### DOCUMENT PASSAGE
« Mais… c’est quoi, ce que tu fais, exactement ?!… »

La « Valentine » par Ettore Sottsass, pour Olivetti . ©aurelievalat.

On me pose régulièrement cette question lorsque je dis que je travaille à partir du processus créatif, en me servant de l’écriture

« Mais… Ça veut dire quoi… processus créatif… ça consiste en quoi ? » « Concrètement – ça se passe comment ? » « Et les gens qui viennent te voir c’est pour quoi ? » « Et donc tu écris avec eux ?! »  « Mais l’authenticité en fait, c’est le fait de…euh… c’est le fait de… de… euh.. de quoi, en fait ? »  « Oui, donc c’est comme de l’art-thérapie ton truc, non ? » 

Il me semble que la meilleur façon de répondre à toutes ces questions, c’est de tenter de poser un genre d’adn – le plus spécifique et pratique possible – des accompagnements que je propose, et, de partager les témoignages des personnes que j’ai accompagné.

Si je commence par cette idée d’adn, je dirais que mes accompagnements se déclinent à partir de cinq points de repères essentiels : l’occasionle canevasle lieu à soi l’oblique et le fondement. 

Et voici quelques lignes pour les illustrer chacun  : 

L’OCCASION.
C’est précisément cette sensation d’impasse ou de cul-de-sac. Quelque chose bloque, quelque chose peine, quelque chose résiste, quelque chose empêche…. Or donc une charnière est en présence, toute prête à nous faire passer un cap. 
La faille, le frein, le problème… Voilà exactement notre opportunité et notre point de départ. 

LE CANEVAS.
C’est notre toile, notre cadre, sur et dans lequel nous allons progresser. Il prend appui sur le processus créatif et ses différentes étapes.
– la préparation : notre temps d’investigation 
– l’incubation (intimation) : on couve, on infuse
– l’illumination : « je me saisis de quelque chose »
– la vérification (formulation) : on met à l’épreuve et on articule en vue d’incarner, de transmettre, de résonner, d’impacter. 
Et oui, le coaching se déroule sous forme d’entretiens, mais oui, j’utilise beaucoup l’écriture. Mettre l’autre en écriture, autant du point de vue du processus que du contenu. 
Et bien sur, ce processus n’est pas linéaire, il est itératif et circulaire.

LE LIEU À SOI.
C’est un concept simple, inspiré du texte de Virginia Woolf : prendre le temps de poser l’espace du coaching comme « un lieu à soi » qui pourrait ressembler autant au bureau de l’auteur, qu’à la salle de répétition de l’acteur, qu’à l’atelier de l’artiste-artisan.
C’est son lieu de recherche et d’élaboration.
En s’appuyant autant sur notre intelligence corporelle, que nos capacités intellectuelles, que notre savoir-faire. 

L’OBLIQUE.
C’est une façon d’approcher le problème de biais, à sa périphérie.
Disons presque qu’on le contourne, qu’on le piège – sans plus trop se questionner sur le pourquoi ni ses supposées origines.
On le met à l’extérieur de soi et on prend appui sur lui.
On se sert par exemple, d’une présentation à faire ou d’une transition à opérer, d’une difficulté relationnelle ou d’un projet à élaborer…
Pour traiter un enjeu plus profond comme sa posture, sa place, sa communication, sa vision…
Si je devais poser une image, je dirais que l’on va se concentrer sur le moteur – ou tout autre partie du véhicule – pour en venir à modifier sa conduite.

### GOALS
(1) In the entries below, which lines run from the one containing "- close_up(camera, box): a" to the one containing "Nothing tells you"? Copy exactly those lines, ends included, and no others.
(2) Write what comes next in the document passage.

### RECORDS FOR PROCESSING
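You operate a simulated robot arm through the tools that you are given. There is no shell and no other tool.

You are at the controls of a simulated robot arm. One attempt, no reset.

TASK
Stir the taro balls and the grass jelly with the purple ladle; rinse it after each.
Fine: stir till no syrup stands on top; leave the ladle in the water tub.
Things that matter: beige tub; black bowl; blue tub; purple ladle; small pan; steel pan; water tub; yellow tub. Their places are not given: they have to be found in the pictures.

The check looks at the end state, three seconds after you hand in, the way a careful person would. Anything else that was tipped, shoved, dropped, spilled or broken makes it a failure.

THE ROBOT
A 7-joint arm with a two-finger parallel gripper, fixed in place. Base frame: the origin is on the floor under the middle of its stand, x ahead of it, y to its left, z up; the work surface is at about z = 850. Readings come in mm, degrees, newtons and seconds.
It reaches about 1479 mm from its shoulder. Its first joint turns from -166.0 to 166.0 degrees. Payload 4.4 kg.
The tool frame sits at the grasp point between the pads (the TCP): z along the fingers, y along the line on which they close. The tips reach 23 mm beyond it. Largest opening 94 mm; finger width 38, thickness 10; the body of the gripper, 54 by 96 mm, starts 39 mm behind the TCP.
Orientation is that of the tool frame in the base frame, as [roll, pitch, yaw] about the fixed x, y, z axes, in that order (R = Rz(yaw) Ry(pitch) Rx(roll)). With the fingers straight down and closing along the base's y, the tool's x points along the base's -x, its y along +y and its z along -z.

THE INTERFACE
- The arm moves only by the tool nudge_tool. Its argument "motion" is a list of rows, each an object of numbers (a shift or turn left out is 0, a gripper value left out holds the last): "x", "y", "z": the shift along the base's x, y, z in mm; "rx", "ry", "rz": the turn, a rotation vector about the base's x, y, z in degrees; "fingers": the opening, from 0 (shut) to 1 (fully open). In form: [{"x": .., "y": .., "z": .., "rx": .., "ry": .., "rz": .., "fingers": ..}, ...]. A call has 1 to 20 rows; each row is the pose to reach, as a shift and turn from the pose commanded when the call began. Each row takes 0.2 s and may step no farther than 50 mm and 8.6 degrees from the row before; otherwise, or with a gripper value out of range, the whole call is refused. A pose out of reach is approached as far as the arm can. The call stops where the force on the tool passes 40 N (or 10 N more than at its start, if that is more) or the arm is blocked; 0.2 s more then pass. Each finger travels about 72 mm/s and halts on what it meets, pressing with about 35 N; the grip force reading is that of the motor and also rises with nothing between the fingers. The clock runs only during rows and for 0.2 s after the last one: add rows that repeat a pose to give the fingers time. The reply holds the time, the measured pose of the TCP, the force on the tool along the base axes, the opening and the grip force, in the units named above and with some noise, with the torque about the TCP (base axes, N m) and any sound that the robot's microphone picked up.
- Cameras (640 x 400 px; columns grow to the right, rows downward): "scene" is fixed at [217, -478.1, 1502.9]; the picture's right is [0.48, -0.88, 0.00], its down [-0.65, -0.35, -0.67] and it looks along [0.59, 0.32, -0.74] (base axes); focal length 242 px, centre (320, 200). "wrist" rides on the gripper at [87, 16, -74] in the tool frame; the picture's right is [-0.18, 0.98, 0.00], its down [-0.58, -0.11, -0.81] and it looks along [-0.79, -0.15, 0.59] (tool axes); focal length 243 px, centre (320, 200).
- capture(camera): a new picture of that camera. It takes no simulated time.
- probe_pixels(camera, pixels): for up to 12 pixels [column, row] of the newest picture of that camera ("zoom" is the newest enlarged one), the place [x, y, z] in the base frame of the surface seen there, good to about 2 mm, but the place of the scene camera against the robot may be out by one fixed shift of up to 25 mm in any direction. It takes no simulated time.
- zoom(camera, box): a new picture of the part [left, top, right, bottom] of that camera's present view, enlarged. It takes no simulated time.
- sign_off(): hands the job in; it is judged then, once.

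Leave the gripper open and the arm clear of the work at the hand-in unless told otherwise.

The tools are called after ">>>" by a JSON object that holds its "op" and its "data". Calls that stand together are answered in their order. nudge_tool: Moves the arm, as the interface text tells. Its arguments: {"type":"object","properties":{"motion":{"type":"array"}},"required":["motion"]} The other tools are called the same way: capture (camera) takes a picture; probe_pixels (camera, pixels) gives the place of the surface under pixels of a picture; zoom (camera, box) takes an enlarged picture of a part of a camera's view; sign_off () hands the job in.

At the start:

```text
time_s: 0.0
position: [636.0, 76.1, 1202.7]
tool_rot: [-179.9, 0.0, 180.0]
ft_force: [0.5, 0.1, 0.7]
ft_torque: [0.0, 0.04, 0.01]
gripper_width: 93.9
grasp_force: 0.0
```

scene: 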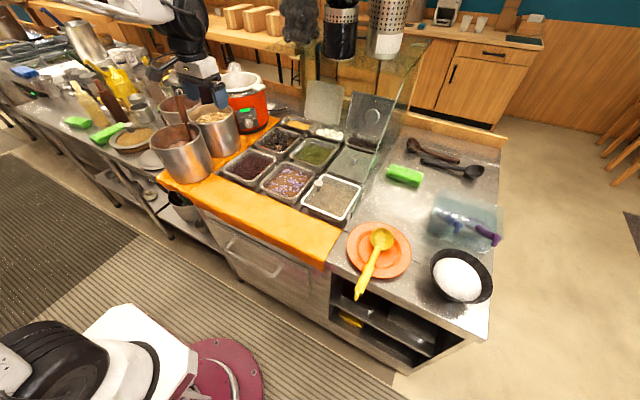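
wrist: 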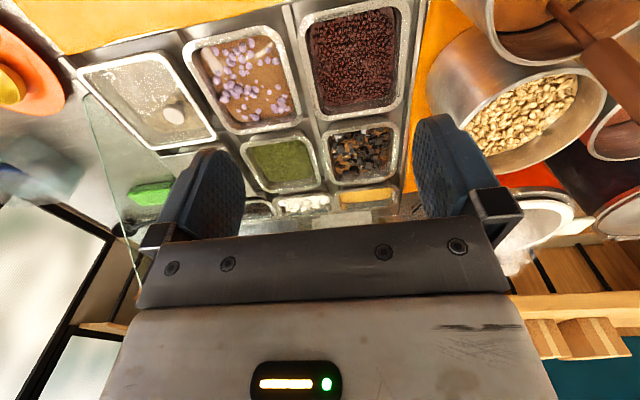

--

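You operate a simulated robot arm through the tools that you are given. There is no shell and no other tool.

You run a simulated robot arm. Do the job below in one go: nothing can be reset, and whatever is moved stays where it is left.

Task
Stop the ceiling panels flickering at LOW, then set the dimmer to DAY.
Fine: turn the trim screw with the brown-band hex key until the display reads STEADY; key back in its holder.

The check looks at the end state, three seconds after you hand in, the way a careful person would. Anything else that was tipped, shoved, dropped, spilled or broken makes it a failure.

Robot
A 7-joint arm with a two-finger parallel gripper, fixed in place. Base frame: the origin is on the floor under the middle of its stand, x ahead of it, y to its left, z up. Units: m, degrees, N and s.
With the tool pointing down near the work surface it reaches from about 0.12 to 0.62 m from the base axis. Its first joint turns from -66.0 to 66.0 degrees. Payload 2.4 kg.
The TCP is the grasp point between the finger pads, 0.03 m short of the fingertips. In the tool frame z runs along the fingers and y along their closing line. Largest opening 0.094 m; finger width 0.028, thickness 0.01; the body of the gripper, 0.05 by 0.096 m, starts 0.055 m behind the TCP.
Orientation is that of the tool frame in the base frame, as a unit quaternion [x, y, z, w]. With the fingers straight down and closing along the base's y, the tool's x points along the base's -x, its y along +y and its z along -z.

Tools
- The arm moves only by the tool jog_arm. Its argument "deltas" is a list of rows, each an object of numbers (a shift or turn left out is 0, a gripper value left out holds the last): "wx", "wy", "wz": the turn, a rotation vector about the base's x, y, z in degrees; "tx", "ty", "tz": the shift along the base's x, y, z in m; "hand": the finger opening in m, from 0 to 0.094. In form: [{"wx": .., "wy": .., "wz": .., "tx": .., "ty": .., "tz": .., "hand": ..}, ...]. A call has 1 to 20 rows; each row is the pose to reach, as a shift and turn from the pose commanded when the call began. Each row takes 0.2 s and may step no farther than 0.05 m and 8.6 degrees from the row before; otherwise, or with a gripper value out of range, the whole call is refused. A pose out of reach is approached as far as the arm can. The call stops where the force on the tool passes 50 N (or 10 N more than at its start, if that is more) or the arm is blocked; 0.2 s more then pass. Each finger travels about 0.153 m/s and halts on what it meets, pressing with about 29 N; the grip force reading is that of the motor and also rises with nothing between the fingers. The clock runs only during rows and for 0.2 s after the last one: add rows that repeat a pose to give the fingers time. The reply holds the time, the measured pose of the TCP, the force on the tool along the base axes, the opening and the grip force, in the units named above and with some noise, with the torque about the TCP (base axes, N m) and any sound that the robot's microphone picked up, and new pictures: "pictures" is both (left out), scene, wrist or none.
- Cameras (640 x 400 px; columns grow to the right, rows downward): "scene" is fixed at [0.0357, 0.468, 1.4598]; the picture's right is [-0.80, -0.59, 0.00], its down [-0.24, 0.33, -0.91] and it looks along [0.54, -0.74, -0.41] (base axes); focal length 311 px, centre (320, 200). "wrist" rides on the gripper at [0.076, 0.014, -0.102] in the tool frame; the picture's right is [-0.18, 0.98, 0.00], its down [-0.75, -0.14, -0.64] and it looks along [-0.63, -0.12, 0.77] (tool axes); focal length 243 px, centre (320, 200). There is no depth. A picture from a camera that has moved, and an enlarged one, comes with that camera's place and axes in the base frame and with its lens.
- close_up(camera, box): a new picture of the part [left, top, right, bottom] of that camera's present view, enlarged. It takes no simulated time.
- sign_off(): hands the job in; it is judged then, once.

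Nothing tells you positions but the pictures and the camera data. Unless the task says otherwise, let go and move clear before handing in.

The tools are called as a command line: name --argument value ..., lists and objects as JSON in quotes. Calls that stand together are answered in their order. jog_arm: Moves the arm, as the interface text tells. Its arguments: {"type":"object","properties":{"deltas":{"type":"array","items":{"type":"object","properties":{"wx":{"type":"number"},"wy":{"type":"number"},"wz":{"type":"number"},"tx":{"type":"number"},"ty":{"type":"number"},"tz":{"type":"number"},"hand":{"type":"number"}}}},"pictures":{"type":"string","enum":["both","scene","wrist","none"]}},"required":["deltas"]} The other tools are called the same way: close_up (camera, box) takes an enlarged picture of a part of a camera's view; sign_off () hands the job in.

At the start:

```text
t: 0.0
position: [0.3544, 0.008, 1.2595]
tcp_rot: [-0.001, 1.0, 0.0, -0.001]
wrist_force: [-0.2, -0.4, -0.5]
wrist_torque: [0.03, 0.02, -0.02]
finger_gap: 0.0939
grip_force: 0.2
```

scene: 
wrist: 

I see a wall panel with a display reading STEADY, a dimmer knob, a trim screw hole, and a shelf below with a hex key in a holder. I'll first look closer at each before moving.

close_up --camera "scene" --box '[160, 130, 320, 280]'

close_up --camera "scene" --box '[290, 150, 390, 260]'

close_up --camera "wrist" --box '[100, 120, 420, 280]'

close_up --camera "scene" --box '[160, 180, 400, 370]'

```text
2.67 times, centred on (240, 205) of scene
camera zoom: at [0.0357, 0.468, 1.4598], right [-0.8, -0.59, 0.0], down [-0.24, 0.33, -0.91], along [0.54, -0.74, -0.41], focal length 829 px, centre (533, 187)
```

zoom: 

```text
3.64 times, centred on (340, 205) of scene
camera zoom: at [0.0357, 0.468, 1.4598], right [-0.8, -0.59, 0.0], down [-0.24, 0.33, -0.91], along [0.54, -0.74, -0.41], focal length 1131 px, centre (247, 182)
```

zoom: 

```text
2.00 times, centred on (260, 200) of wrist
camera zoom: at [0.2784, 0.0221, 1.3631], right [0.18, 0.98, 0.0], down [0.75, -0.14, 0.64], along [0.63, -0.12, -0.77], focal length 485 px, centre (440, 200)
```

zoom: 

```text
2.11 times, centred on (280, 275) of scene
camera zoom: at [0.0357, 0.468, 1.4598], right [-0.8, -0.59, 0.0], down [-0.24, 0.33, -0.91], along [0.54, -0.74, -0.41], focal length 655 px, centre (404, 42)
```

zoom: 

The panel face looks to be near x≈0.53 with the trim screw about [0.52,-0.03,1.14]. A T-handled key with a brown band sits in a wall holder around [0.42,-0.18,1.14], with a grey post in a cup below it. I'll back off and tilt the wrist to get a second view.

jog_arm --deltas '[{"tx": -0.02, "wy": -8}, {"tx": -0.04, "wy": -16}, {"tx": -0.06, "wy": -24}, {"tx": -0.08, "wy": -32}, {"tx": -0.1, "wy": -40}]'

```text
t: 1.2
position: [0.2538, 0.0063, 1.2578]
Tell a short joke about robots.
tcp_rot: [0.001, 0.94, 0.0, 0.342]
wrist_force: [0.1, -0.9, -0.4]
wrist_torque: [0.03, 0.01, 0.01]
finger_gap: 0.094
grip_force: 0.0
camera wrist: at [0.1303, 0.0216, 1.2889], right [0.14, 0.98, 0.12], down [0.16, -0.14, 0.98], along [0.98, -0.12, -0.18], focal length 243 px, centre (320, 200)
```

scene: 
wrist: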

### OUTPUTS
(1)
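- close_up(camera, box): a new picture of the part [left, top, right, bottom] of that camera's present view, enlarged. It takes no simulated time.
- sign_off(): hands the job in; it is judged then, once.

Nothing tells you positions but the pictures and the camera data. Unless the task says otherwise, let go and move clear before handing in.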

(2)
Et enfin, LE FONDEMENT.
Il s’agit fondamentalement de reprendre la main sur son récit, sa narration. Retrouver son aptitude d’auteur-interprète et sa créativité.
Son espace de jeu, entre espace normé, contraint et espace plus vivant, plus libre.
Et la joie qui accompagne cette réappropriation : entre émancipation et autonomie. Avec ce sentiment de puissance et de créativité déployée. 

J’ai pris l’habitude de demander à mes coachés de m’écrire un témoignage à l’issue de notre collaboration.
Comme une trace, une inscription, autant pour eux, que pour moi.
Vous en trouverez certains sur mon site. Il me semble quils éclairent vraiment le process et donne à mieux comprendre de quoi il s’agit.  

Aujourd’hui, j’ai souhaité en mettre un particulièrement en lumière, car il illustre bien une dimension des accompagnements que je propose, entre coaching et écriture.

Gwénaëlle, architecte, est venue me voir avec le désir d’écrire un texte décrivant tout l’itinéraire d’un projet d’architecture particulièrement emblématique de son agence.
L’objectif était de pouvoir éditer un bel objet-livre représentant son travail dans toutes ses dimensions.
Un outil de communication en somme. 

Ce qui a été puissant et passionnant, c’est qu’en se focalisant sur un projet spécifique de son agence, avec cet objectif de livre à élaborer, elle en est venue à cheminer et à se développer sur sa posture-même de professionnelle, son approche d’architecture et sa communication à plusieurs niveaux.  

Je la remercie infiniment de sa confiance et d’avoir accepté de partager ainsi son généreux témoignage.
Car pour ma part, outre le grand bonheur que ça a été de collaborer avec elle, sa demande s’est située très précisément au cœur de mon dispositif d’accompagnement.

TÉMOIGNAGE de Gwénaëlle Morice -Studio la Boétie Architecte :

« Mon projet : concevoir un outil de communication pour présenter la singularité de mon activité d’architecte afin de cibler des maîtres d’ouvrage en parfaite adéquation avec mes méthodes de travail, mon terrain d’expertise et ma sensibilité.
Mon objectif était clair, la mise en forme l’était moins.
Mes idées s’accumulaient et s’entrechoquaient les unes aux autres et je ne parvenais pas à les assembler dans le bon ordre pour écrire.
J’ai contacté Aurélie Valat pour m’accompagner dans cette réalisation et m’aider à structurer le contenu et rédiger le propos afin d’aboutir à un outil au plus proche de mon objectif.

Je m’attendais à délivrer mon chaos interne en bloc et de façon instinctive à Aurélie afin qu’elle puisse en extraire l’essentiel et le mettre en forme.
D’une certaine façon je souhaitais me décharger de ce que je ressentais comme un fardeau trop lourd à porter seule, je souhaitais que quelqu’un organise ma pensée à ma place.
Je pris conscience bien plus tard que je demandais à Aurélie de recueillir le raisin fraichement cueilli par mes soins et d’en faire seule un grand cru. J’oubliais à ce moment-là qu’un grand cru naît du travail du temps, de la qualité et de la singularité de la terre et de l’engagement des hommes qui par leur travail, leur méticulosité, permettent ensemble que s’opère la vinification dans les règles de l’art.
Il s’agit là du respect d’un processus, d’un engagement de l’homme pour aboutir à une réalisation.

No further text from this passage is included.